In August 2000 Stephen Wong and his wife, Stella Hu of the Chinese Herald, laid a defamation claim against Weijian Chen and four others of associated with New Times Media (a company since deregistered).

In September 2003, after causing lengthy delays, Mr Chen sought leave to file an amended defence of qualified privilege.

But Justice Rhys Harrison said in a judgment issued this week that the Wongs had a right to prompt resolution of their claim.

This right took precedence over the needs of the Chens, to whom "the court had extended many but abused indulgences," the judge said.

Mr Wong alleges defamation in New Times Weekly articles published in July and August 2000, which he claims depicted him and his wife as "scum" and "evil people who commit evil deeds."

Words in the August 4 article depicted Mr Wong as "insidious and a bully, a petty troublemaker, a nuisance, arrogant and bad," Mr Wong had said.

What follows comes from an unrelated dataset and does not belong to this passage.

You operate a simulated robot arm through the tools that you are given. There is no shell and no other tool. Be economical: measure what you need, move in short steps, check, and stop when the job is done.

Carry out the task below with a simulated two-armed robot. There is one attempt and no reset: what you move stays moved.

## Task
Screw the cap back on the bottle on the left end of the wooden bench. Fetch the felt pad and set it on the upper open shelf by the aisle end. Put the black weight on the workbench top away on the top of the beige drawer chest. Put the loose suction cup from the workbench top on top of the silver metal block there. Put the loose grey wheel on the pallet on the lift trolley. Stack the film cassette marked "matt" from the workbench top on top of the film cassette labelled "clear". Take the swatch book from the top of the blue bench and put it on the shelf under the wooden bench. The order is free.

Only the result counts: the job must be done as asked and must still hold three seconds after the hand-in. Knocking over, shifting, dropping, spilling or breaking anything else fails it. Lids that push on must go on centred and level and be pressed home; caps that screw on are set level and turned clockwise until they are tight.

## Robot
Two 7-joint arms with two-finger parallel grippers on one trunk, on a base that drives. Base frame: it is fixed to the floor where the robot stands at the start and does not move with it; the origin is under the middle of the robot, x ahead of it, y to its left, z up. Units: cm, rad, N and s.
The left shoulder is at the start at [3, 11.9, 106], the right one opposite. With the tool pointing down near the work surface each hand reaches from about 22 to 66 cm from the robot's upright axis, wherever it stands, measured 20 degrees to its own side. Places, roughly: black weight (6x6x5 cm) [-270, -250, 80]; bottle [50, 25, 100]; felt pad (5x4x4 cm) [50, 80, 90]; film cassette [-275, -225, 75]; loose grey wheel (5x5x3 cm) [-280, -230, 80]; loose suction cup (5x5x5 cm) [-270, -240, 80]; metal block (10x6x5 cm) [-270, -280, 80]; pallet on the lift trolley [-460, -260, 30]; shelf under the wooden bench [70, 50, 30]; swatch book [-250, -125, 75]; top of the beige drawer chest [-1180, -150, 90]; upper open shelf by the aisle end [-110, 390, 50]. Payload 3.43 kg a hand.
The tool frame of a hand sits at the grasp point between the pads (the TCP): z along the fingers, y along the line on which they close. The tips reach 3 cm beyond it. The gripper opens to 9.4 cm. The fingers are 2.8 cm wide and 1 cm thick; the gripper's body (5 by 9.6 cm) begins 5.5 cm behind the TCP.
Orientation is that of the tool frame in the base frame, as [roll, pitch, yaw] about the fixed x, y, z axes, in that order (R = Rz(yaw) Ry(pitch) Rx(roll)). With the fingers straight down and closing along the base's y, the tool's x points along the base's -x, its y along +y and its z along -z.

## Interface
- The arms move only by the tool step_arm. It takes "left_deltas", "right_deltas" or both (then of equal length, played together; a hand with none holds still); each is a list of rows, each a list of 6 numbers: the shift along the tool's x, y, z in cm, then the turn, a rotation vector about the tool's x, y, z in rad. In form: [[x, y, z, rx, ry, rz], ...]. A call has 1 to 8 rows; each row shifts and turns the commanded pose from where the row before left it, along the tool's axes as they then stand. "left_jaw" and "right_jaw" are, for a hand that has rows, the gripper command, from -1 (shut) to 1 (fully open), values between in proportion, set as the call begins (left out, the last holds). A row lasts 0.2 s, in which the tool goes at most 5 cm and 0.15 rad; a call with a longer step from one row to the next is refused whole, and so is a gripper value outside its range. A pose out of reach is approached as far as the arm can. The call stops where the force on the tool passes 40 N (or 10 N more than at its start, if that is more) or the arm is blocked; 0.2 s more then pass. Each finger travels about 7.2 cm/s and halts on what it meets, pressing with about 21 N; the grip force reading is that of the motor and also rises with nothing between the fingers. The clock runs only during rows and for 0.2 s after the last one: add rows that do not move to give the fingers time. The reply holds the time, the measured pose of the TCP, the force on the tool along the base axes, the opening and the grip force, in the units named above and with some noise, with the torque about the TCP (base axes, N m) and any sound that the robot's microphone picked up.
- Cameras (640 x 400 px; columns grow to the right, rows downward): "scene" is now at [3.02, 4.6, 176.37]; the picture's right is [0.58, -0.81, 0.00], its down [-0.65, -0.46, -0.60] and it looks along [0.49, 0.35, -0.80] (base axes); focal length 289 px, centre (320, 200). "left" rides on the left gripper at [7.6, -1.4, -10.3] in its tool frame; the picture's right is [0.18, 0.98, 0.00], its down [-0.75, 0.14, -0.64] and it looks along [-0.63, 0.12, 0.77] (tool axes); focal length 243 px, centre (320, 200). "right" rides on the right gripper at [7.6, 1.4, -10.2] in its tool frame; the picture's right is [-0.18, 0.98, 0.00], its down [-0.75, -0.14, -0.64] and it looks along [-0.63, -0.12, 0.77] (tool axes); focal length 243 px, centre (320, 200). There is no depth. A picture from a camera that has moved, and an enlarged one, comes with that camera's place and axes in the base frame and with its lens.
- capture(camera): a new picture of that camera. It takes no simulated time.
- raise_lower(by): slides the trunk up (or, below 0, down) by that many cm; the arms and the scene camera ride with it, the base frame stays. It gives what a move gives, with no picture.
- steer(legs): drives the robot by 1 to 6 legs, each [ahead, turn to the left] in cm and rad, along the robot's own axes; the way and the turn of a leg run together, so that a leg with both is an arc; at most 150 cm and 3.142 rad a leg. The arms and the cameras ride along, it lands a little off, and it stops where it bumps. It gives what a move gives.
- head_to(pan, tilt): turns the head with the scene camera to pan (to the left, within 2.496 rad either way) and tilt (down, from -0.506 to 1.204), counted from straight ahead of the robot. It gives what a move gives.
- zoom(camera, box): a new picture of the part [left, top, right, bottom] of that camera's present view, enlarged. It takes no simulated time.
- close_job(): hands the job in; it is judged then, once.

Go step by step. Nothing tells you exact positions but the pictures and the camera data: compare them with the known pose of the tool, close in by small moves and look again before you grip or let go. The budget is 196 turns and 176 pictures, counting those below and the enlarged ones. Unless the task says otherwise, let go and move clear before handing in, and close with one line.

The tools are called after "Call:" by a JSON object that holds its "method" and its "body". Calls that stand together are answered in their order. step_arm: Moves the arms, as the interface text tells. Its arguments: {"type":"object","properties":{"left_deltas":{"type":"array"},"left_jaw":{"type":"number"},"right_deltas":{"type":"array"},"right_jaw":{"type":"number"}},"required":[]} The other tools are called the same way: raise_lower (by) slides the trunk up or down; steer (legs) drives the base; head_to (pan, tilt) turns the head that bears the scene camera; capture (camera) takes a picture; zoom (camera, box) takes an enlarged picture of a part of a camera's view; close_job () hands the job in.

Justice Harrison said the meanings the Chinese Herald and the Wongs attributed to the words appeared well based and the words undeniably referred to the Wongs and the Chinese Herald.

"Without pre-empting the trial judge, a finding the words were defamatory of the Wongs and the Chinese Herald seems inevitable."

The judge said the Chinese Herald and the New Times Weekly were on opposite sides of the political divide, with the Chinese Herald said to be the voice of traditional communism and the NTW espousing the cause of democracy.

"The newspapers did not express their conflicting ideologies in the western tradition of restraint. Their publishers eschewed the language of highbrow exchanges," Justice Harrison said.

"Inevitably, hostilities broke out and not just through the printed word. On July 14, 2000, before the offending publications, Mr Chen had sought to settle their differences by means of a physical confrontation outside the Sunny Town restaurant."

Justice Barry Paterson earlier granted the Chinese Herald and the Wongs an interim injunction "in unusual terms," restraining Mr Chen and his colleagues from publishing "any article, publication or document alleging the Herald or the Wongs were involved in illegal activates offshore and in New Zealand, are cheats, abductors, forgers of falsifiers of deeds, are enemies against democracy, swindlers, slanderers, are human trash or make malicious remarks about employees behind their backs."